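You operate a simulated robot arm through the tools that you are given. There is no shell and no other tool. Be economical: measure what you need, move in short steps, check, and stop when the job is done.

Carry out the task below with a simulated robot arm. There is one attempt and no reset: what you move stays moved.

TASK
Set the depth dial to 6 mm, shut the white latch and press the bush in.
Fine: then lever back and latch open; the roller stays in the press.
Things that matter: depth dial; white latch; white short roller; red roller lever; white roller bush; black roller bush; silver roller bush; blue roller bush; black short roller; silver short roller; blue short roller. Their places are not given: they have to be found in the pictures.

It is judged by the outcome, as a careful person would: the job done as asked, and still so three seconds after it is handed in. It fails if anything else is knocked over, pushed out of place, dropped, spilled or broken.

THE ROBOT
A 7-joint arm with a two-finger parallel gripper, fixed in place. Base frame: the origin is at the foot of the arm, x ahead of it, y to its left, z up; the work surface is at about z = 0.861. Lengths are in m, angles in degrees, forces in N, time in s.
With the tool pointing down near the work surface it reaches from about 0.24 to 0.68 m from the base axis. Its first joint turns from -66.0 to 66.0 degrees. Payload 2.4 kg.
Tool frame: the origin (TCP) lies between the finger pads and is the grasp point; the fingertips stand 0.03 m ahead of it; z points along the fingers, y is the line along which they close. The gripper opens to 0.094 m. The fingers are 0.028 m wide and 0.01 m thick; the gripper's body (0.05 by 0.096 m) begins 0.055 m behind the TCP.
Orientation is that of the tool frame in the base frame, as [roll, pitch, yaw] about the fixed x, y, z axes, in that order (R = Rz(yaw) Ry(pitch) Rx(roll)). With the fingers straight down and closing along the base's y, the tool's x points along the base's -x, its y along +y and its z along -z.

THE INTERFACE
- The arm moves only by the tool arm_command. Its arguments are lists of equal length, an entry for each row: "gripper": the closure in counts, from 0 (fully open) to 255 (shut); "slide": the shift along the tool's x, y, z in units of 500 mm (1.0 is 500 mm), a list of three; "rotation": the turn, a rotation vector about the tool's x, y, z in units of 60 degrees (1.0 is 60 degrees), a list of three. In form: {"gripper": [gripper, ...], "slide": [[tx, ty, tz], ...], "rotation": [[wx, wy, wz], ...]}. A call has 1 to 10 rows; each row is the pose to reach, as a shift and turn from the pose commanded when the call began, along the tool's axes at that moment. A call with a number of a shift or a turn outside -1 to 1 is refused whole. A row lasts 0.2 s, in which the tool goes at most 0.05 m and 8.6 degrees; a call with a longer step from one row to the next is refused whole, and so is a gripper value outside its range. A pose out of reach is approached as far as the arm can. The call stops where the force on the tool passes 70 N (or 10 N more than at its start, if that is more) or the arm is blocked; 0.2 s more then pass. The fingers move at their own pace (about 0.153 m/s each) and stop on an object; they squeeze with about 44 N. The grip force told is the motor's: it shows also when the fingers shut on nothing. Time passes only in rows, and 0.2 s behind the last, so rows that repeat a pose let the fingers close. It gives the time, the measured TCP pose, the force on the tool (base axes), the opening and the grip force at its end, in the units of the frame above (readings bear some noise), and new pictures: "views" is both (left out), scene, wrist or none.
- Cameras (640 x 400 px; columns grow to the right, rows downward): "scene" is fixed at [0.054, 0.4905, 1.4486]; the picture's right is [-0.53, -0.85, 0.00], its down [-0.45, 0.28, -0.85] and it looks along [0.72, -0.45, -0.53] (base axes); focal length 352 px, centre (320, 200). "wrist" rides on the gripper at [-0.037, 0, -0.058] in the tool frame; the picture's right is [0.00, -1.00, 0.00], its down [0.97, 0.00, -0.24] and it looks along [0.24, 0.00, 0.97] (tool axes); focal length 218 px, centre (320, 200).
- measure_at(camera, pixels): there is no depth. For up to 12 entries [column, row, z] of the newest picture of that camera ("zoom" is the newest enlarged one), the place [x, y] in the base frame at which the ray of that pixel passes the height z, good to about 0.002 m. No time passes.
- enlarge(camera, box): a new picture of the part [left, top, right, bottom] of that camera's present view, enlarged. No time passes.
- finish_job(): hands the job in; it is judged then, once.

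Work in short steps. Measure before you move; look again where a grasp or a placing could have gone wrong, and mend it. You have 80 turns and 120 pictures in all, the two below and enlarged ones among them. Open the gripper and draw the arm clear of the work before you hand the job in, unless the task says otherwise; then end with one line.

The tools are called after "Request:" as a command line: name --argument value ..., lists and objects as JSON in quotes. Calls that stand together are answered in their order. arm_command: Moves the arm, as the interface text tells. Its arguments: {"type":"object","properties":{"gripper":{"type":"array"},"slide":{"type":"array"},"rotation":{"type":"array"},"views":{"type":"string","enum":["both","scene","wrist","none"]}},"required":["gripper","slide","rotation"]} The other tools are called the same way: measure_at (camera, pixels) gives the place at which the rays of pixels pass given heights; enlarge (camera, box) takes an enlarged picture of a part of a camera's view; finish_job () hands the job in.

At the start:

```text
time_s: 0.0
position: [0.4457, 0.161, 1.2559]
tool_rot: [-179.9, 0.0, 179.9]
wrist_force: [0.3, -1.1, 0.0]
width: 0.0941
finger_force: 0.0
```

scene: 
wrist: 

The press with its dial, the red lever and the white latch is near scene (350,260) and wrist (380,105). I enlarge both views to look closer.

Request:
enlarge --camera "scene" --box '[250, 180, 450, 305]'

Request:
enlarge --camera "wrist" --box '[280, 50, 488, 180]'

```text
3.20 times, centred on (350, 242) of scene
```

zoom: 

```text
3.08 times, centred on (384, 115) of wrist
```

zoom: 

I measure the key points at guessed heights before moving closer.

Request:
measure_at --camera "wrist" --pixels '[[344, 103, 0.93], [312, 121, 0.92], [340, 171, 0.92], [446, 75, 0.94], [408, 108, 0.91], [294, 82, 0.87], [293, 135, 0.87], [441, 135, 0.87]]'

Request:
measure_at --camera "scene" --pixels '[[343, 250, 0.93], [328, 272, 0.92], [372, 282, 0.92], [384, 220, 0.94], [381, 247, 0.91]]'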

++++++++

Exercise directions → Gather each line that holds "steps".

Complete output →
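You operate a simulated robot arm through the tools that you are given. There is no shell and no other tool. Be economical: measure what you need, move in short steps, check, and stop when the job is done.
Work in short steps. Measure before you move; look again where a grasp or a placing could have gone wrong, and mend it. You have 80 turns and 120 pictures in all, the two below and enlarged ones among them. Open the gripper and draw the arm clear of the work before you hand the job in, unless the task says otherwise; then end with one line.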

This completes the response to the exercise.